The fact the late Steve Jobs went with the neophyte ARM technology over the biggie Intel to propel their ultralight designs as seen in iPad—Jobs’ crowning glory. This perhaps became the springboard for Hewlett-Packard to tap their services for the much anticipated launch of HP Moonshoot—a project that would hopefully bring back the lost spark in the organization and restore investors’ trust.
ARM’s Director for Data Center Solutions, Ian Ferguson, visited The Cube and sat down with SiliconANGLE.com’s John Furier and Wikibon.org’s Dave Vellante for an interview during the HP Moonshoot announcement.
Why ARM is sexy?
Ferguson first explained what differentiates ARM architecture and why it became Jobs’ choice: “We’ve spent 21 years designing technology that is incredibly miserly when it comes to leaking power. We look at what you can do on your phone inside a particular number of watts or even in joules. And, I think what’s changed is that energy can strain systems, it’s no longer just the battery.”
HP Moonshoot Rekindles ARM-x86 battle
The apocalyptic ARM versus x86 war is known to many and is now being revived as HP made the former as their official partner for an ambitious multiple year undertaking. HP will soon be offering servers from Calxeda, the proponent and designer of ARM architecture server chips.

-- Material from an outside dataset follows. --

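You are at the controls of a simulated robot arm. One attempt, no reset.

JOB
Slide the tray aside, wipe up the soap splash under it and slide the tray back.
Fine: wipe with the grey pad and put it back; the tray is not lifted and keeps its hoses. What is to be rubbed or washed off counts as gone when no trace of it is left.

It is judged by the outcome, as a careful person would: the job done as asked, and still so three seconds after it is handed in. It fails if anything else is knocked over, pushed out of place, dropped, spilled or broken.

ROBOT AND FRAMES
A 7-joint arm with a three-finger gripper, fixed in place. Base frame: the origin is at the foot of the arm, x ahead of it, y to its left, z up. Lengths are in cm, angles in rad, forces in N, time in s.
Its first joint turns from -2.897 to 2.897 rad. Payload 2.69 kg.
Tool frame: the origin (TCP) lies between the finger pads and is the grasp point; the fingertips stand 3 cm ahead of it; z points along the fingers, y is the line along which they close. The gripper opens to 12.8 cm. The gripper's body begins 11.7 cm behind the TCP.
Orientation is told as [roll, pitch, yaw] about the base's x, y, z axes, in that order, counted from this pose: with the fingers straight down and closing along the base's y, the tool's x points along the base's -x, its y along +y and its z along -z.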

In order to take a step forward, ARM has to deliver something innovative to the market. This is where Ferguson related how their onset explores several possibilities and offer diversity among users:
“What we’ve done is we’ve been working to get good JAVA, a lot of these new workloads take good advantage of JAVA or pearl scripts and things like that, less ties to x86. We need good commercial grade server Linux and we’ve been working with people like Ubuntu. You see in the pathfinder program that Red Hats is also listed in HP’s partners. We’re sort of trying to get those underpinnings of the basic operating system and tools. But, what is exciting about this announcement today is we need real hardware out in the cloud that people can go and have a hat and see how do the current workloads run on ARM and how do you take that technology, optimize it for a new architecture.”
ARM’s Business Mantra
It is perhaps equally interesting to learn more about the business ideals that power ARM architecture. Ferguson shared, “ARM’s business model is different from your traditional supplier into the server market. We do not make chips. We license intellectual property which could be a process core or graphics core or the intelligence that founders use to make that chip really fast or really low power or somewhere in the middle. So, we really need ecosystem to get our technology from where we are today into a market space into any market.”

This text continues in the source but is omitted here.